• _INSTRUCTION_
In the excerpted text, find "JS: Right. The" and reproduce everything up to and including "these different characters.".

---------- EXCERPTED TEXT ----------

JS: So, you look at the cover of this book. It’s set in New York in the year 2140. It’s a drowned city where the sea has risen 50 feet and every part of the city below 46th Street is underwater.
KSR: Approximately. Depends whether it’s high tide or low tide, right?
JS: Right. The tides come in to 46th Street, the tide goes back out to the bay of New York. I was expecting this very dystopian, grim novel. But it’s remarkably cheerful! It’s like one of Dickens’s happier novels, or Les Misérables where it’s this exploration of a city from the sewer system up, through all these different characters.
KSR: I thought of the book eventually as a comedy of coping, and to do that I picked a time, perhaps 40 years after the disaster itself. If it was set in the midst of the catastrophic flood in 2100, the disaster would have dominated that work. It would not have been the comedy of coping — it would have been the disaster of refugee creation. But I think, at some point, science fiction has to imagine the people who come after, when the situation will be natural, whatever it is. If that natural situation that they’re coping with is that new part of Manhattan that resembles Venice, there will be good parts to that as well as bad parts. There will be beautiful parts as well as moldy, horrible parts. So I wanted to convey that as part of the vibe of this novel.

JS: It was also odd because, according to the book, my office would be underwater, my home would be underwater, and yet it’s a New York that I’d still like to live in. It almost seemed like a more humane city, a city that still calls to people, even if it’s a lot wetter.
KSR: I think if you don’t have some kind of radical-slash-social-slash-financial change in the near future, then you get a New York in the real world that becomes a rich person’s simulacrum, especially Manhattan. So, I was invoking a somewhat nostalgic, more romantic New York of the imagination that’s more human scale, more neighborhood-focused, more localized, and more kind of hand-crafted, you might call it. And that involves social relations — going back to the neighborhood sense of solidarity where your neighbors are a kind of extended family and you help them out. It was part of my notion of the comedy of coping that 40 years later a flood might not be such a bad thing for New York — even if during the flood itself it would be a tragedy.

---------- DATA LINES ----------

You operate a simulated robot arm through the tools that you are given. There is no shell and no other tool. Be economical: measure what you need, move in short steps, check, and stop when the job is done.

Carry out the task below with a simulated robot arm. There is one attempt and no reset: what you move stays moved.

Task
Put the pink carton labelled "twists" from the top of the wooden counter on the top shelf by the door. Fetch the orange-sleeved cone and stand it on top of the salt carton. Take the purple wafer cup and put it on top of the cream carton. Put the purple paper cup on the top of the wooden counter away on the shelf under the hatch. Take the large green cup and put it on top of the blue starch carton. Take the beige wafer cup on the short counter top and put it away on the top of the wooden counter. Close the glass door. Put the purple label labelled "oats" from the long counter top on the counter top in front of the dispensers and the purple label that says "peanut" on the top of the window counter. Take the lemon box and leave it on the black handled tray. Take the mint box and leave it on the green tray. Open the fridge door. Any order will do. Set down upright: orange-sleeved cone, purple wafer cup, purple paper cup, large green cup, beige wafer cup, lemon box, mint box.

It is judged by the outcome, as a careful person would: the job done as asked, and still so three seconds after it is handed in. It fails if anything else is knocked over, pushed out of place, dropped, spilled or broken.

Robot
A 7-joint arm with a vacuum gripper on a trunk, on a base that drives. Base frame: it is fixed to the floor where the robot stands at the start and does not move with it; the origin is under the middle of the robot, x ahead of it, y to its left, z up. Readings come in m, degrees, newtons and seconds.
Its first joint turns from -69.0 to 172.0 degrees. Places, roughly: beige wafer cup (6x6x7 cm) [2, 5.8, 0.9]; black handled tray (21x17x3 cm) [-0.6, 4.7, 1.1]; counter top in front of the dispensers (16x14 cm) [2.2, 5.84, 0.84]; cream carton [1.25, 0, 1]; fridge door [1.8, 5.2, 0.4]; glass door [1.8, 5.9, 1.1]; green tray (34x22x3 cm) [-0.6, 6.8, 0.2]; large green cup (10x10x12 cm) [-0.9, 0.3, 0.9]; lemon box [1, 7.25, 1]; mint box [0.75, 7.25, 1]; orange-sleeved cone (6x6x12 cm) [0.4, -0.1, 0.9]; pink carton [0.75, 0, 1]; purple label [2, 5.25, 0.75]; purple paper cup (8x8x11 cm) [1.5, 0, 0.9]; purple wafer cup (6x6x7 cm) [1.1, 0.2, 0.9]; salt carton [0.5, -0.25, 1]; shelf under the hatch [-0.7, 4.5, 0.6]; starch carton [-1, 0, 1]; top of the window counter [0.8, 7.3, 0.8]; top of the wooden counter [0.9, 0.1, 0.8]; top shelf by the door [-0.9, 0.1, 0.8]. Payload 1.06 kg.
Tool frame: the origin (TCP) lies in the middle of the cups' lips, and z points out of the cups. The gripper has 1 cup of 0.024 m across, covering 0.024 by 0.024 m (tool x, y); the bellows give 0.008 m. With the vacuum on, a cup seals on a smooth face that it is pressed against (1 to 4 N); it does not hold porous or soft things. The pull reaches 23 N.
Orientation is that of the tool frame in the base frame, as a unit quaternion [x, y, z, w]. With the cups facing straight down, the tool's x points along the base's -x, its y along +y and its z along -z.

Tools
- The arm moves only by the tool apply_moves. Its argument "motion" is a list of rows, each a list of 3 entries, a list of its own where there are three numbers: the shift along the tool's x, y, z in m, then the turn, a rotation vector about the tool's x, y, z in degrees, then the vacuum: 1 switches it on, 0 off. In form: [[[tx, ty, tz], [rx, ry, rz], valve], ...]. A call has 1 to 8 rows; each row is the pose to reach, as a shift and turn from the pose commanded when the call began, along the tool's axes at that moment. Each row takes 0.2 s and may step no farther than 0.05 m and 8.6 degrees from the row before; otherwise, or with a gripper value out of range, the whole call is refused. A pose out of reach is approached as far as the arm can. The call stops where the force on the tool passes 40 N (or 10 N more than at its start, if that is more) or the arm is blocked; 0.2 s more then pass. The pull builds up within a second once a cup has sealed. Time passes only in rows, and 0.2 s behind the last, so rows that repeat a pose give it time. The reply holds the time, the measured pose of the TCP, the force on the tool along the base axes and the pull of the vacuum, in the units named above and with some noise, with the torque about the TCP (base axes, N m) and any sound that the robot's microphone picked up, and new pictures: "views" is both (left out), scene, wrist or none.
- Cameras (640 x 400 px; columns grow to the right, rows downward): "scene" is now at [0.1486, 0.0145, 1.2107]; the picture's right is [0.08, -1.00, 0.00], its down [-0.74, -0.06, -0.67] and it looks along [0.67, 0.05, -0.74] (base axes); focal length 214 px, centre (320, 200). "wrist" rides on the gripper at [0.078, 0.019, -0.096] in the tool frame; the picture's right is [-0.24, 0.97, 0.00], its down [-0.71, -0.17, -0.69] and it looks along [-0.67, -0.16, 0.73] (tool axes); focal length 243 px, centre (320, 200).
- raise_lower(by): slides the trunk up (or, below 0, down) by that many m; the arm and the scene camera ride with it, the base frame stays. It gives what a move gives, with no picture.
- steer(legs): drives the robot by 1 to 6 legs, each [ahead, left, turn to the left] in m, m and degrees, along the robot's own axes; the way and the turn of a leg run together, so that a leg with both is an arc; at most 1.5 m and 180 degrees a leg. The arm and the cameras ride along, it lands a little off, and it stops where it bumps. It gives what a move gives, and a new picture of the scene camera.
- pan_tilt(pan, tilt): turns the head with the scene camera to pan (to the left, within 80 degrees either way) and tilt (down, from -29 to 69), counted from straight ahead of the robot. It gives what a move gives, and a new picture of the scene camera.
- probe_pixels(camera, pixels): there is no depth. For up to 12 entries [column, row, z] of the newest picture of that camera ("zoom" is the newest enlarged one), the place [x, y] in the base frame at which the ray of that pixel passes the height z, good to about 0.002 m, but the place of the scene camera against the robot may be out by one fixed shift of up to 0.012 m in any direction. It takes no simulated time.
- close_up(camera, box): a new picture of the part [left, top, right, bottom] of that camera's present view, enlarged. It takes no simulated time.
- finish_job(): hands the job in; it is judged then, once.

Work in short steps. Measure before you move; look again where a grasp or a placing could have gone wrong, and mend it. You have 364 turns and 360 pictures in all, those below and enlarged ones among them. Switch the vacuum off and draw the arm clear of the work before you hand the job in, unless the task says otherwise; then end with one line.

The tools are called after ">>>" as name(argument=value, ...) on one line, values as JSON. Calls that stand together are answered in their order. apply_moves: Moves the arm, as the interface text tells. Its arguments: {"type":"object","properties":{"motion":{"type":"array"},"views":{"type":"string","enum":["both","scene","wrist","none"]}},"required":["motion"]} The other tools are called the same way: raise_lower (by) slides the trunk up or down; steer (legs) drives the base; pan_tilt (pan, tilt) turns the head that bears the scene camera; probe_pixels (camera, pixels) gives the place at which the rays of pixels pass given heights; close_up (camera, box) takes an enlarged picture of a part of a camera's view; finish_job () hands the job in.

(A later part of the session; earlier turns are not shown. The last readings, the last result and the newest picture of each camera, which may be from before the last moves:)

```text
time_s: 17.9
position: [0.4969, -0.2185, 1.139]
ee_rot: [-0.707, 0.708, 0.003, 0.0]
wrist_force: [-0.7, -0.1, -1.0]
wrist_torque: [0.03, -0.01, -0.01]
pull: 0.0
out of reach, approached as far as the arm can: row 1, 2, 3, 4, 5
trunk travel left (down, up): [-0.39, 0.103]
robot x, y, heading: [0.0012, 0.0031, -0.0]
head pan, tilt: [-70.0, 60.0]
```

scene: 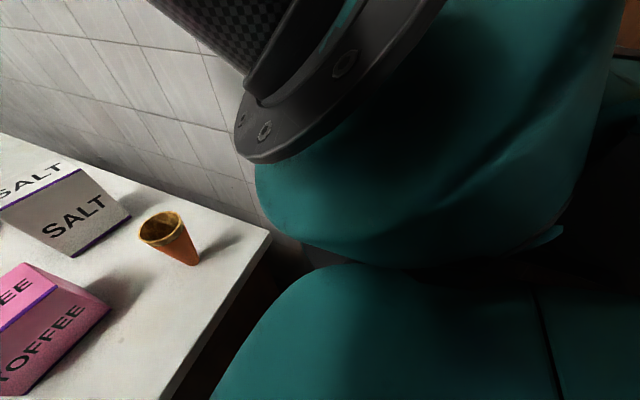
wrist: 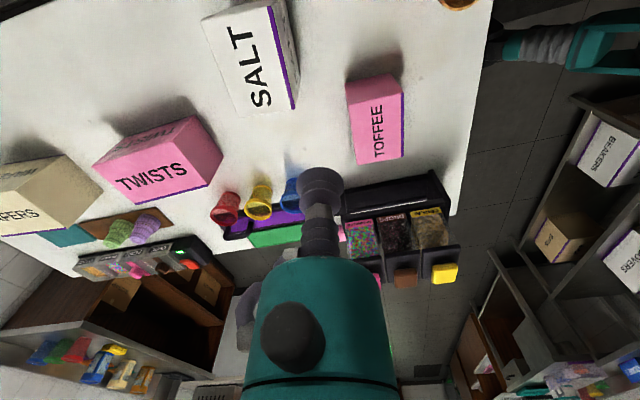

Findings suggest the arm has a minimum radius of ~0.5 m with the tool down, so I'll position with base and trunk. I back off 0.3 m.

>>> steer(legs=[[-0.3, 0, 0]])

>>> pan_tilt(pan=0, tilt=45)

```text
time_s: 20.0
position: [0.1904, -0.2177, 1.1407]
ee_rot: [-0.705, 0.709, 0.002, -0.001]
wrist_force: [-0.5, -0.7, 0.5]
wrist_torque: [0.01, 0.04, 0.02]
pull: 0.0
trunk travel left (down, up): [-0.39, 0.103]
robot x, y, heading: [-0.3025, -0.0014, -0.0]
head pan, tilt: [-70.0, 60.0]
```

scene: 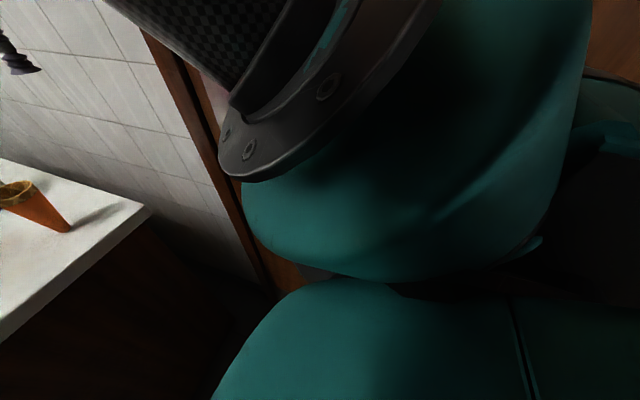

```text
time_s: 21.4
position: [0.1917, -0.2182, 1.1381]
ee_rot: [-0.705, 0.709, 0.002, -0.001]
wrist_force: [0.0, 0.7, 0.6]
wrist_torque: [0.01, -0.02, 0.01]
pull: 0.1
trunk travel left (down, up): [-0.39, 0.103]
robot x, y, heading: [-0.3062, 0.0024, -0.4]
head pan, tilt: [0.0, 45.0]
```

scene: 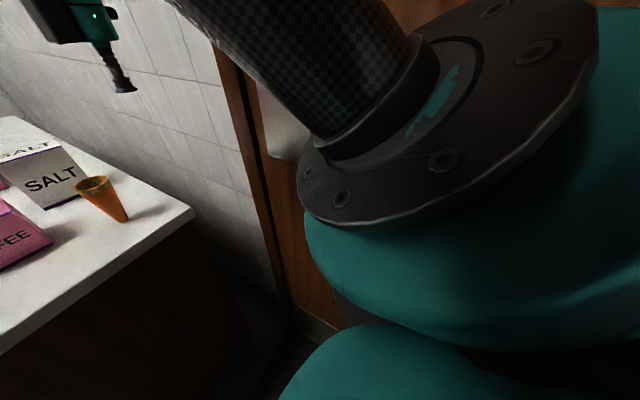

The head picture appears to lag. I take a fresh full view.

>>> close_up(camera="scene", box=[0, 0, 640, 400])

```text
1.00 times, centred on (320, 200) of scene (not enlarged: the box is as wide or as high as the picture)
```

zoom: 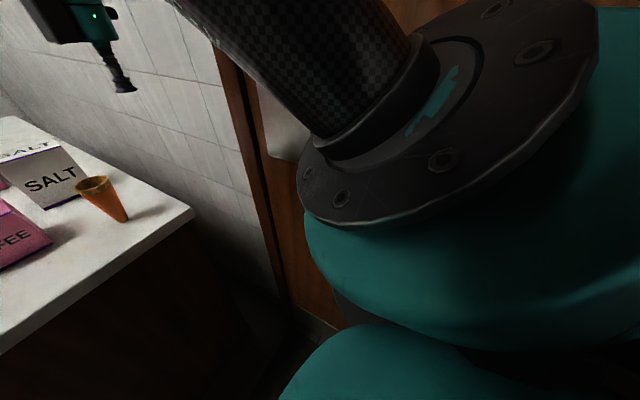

----------

• _WRITTEN SOLUTION_
JS: Right. The tides come in to 46th Street, the tide goes back out to the bay of New York. I was expecting this very dystopian, grim novel. But it’s remarkably cheerful! It’s like one of Dickens’s happier novels, or Les Misérables where it’s this exploration of a city from the sewer system up, through all these different characters.